The point is: the reliability of this tests is low when performed individually, and even when used concurrently, the diagnosis is only official through an often uncomfortable and painful biopsy. Although the introduction of this screening methods resulted in a reduction of 37% on mortality rates among patients with prostate cancer (European Journal of Cancer, 2009), we are not benefitting from all these precautions. According to Cancer Research UK, about 66% of the screened population received a false-positive result; additionally, more than 90% of the accurately diagnosed patients presented early-stage (T1 and T2) prostate cancer and underwent unnecessary treatment and procedures to eradicate this condition, as they weren’t really at risk of suffering from the most aggressive stages.

The paradox goes even further as none of these tests ever predicted one’s probability of developing a full-fledged late stage cancer: there are no exclusive molecular markers, there are no particular signs or alterations that might forecast that outcome.

Yet.

This is where Scott Tomlins, M.D., Ph.D. in Pathology and Urology, and his team at Michigan’s University come in.
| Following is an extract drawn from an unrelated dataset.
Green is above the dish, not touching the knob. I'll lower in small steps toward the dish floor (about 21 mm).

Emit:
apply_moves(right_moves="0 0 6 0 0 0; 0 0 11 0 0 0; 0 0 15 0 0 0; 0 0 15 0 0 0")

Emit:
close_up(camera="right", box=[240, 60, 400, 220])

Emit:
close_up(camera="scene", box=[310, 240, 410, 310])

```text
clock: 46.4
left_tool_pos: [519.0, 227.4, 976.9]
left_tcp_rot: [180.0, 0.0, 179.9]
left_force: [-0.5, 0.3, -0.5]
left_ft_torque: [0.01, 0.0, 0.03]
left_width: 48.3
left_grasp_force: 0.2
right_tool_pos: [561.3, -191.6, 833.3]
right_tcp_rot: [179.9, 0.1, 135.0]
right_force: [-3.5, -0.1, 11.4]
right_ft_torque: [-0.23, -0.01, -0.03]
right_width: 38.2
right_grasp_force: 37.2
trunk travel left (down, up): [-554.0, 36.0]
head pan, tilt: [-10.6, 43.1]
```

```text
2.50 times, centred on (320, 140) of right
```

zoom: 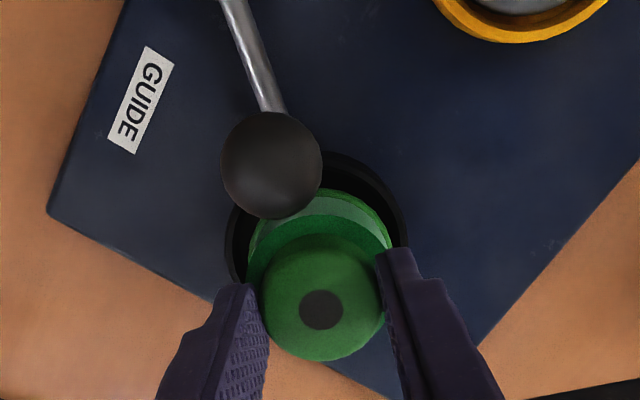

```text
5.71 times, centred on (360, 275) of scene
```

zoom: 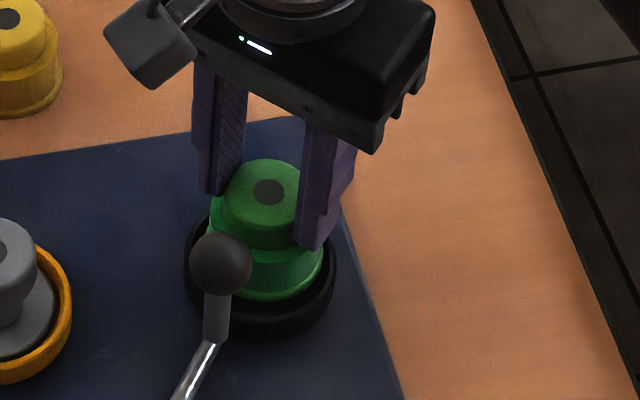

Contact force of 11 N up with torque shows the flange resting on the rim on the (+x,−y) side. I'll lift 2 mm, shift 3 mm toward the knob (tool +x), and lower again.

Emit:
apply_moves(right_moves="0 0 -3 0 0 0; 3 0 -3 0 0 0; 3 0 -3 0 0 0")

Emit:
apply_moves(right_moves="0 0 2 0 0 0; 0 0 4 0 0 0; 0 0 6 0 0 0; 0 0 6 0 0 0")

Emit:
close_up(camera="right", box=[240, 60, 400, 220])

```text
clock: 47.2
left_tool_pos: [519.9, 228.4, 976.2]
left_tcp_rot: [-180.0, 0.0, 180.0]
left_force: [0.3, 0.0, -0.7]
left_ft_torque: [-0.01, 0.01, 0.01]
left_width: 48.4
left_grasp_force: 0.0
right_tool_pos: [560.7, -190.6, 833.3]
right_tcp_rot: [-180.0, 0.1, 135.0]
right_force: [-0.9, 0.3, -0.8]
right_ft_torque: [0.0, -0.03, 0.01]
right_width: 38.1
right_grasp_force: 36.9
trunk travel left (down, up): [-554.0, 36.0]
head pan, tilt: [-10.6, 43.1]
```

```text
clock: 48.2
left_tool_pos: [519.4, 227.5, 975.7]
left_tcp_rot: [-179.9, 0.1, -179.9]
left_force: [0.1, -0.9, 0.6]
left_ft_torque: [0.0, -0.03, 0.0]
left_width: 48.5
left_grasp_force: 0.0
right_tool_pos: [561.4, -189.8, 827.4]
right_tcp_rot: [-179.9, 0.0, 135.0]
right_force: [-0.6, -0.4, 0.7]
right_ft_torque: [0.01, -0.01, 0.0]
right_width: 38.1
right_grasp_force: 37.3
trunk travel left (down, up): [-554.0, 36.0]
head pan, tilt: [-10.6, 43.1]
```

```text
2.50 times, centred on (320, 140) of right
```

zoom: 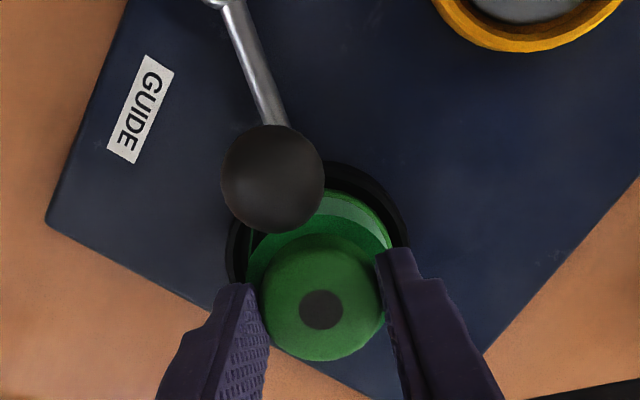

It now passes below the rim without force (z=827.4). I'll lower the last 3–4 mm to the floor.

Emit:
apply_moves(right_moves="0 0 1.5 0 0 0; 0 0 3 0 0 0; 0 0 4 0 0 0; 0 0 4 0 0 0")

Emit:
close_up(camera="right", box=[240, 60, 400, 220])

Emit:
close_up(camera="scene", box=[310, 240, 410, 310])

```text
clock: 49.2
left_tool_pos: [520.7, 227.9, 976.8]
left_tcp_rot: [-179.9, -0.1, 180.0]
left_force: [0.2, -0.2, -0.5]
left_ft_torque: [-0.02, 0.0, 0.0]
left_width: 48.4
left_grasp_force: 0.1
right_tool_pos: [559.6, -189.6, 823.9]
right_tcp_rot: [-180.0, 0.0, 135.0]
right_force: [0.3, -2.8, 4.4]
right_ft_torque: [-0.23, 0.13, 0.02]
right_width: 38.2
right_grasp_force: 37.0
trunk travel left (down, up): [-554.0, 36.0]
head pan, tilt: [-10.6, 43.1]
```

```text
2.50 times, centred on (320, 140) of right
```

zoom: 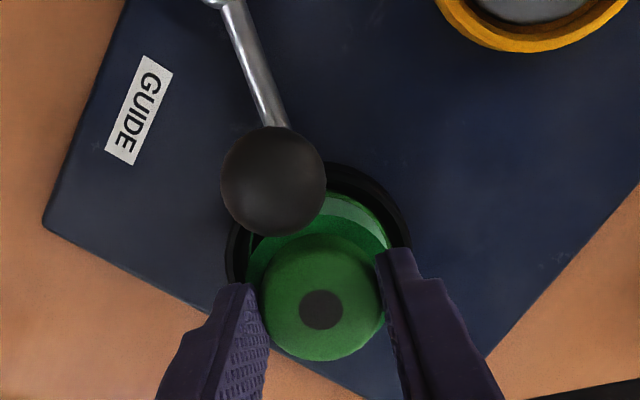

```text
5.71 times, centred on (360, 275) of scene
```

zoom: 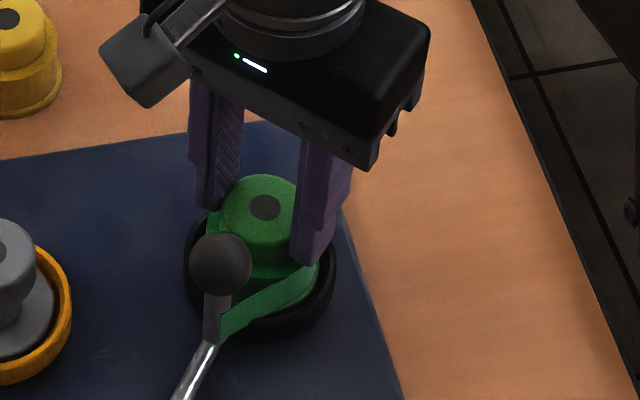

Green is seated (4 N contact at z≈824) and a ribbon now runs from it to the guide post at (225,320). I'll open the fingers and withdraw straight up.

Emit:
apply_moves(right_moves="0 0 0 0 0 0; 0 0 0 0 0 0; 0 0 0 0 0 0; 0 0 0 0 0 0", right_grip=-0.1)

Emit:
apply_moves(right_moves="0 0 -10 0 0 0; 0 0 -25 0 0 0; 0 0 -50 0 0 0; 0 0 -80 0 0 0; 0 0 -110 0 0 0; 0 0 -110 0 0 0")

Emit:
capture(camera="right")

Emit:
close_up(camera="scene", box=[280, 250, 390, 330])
Inspired by an amazing discovery on the field, Mi-Prostate Score (or MiPS) was created. MiPS is a novel urine test that promises an increase in PSA screening specificity and sensitivity – by incorporating two new cancer-associated markers on the essay’s testing parameters.

The new version not only quantifies PSA levels in urine samples, but also PCA3, a gene overexpressed in cancerous prostatic tissue; and more importantly, T2:ERG – a type of gene fusion between two genes that is believed to cause prostate cancer, described by Arul Chinnaiyan, M.D., Ph.D., in 2005.

Mi-Prostate Score has already been validated by the Michigan’s researchers, and will available for request through you urologist. Albeit the modification is not designed to detect late stage cancer, it now provides an accurate estimate of its possible severity – aiding doctors choose the best diagnostic approach based on the result.